Recently some new friends took CG and me for a boat ride on the Ohio River. Nothing fancy, no official boat etiquette or gear needed, just a life jacket, a clear night and good company. CG, of course, insisted on sitting up front, just ahead of the steering wheel and captain’s chair. This was not a large boat, and I knew that sitting where she was, she’d get some serious wind, spray, and bouncing up and down. Still, she was certain of where she wanted to be, and…well…you try arguing with that child when she’s certain.

Ten minutes later and I was watching my girl with her arms thrown wide and her head thrown back and her mouth wide open, shrieking with laughter and with zero concern about anything but how thrilling this all was. Her curly locks spun in the wind and every once in a while she’d grab the arm of her young friend sitting next to her, just in pure excitement.

My heart soared.

And I thought, as I watched her embrace it all with such beautiful welcome, “We may not be where I’d hoped/planned/intended for us to be, at this point, in this life, but we’re here. And we’re loved. And that smile she’s got is enough hope to fuel her mama through just about anything.”

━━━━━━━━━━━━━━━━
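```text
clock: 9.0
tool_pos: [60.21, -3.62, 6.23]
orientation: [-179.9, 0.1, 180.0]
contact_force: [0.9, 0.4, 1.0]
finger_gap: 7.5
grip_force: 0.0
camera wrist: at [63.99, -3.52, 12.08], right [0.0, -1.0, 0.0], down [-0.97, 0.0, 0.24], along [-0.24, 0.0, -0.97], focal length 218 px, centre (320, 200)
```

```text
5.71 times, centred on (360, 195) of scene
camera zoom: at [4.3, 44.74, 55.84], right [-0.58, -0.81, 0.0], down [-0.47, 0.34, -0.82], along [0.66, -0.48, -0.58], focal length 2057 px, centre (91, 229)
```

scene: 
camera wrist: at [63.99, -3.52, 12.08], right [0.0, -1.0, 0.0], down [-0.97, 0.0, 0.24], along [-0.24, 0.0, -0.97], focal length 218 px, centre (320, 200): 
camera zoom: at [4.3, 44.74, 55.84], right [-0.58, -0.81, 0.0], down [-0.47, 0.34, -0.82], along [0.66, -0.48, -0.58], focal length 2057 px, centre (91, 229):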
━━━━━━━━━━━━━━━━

And today, in the midst of a world screaming in pain, tilting more jaggedly into chaos with every passing day, so much broken and wrong and angry–today, in the midst of all this, it’s enough, simply to Be. Here.

And believe–because I know no other way to live–that all is not lost. Not entirely. And that beauty is still with us, even as we (all, collectively, across this earth) continue to battle all that would seek to destroy it.